Para facilitar a vida de todos, dividi meus comentários em capítulos de forma que seja fácil para qualquer um pular ao que mais interessa para si (a crítica propriamente dita começa no terceiro capítulo), ainda que eu nutra a esperança que uma grande parte de nossos leitores mergulhará na discussão como um todo, fazendo seus usuais comentários de qualidade lá na seção dedicada a isso.

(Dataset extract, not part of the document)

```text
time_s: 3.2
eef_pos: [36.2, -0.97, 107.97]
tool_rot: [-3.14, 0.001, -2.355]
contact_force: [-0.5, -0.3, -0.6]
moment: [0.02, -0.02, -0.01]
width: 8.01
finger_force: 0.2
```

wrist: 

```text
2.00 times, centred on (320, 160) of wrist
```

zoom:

Seja como for, é hora de relaxar, colocar Immigrant Song para tocar e passear pela minha rabugice usual.

O Ragnarok dos Críticos de Cinema

Um dos fenômenos recentes decorrentes da popularização do subgênero cinematográfico dos filmes de super-heróis e da multiplicação de sites de críticas é como, casuisticamente, os fãs adoram ou odeiam os textos produzidos pelos críticos, por diversas vezes até mesmo chegando a confundir a crítica com a pessoa do crítico. Até mesmo o insucesso – mas não curiosamente o sucesso – de algumas obras parece, na cabeça de vários, inclusive até mesmo de alguns diretores e produtores magoados, ser decorrente do que por vezes é chamado de conluio de críticos contra determinado grupo de heróis ou editora. Chega até ser ridículo escrever algo assim, mas é a verdade, com movimentos até mesmo para “calar” agregadores de críticas como o RottenTomatoes.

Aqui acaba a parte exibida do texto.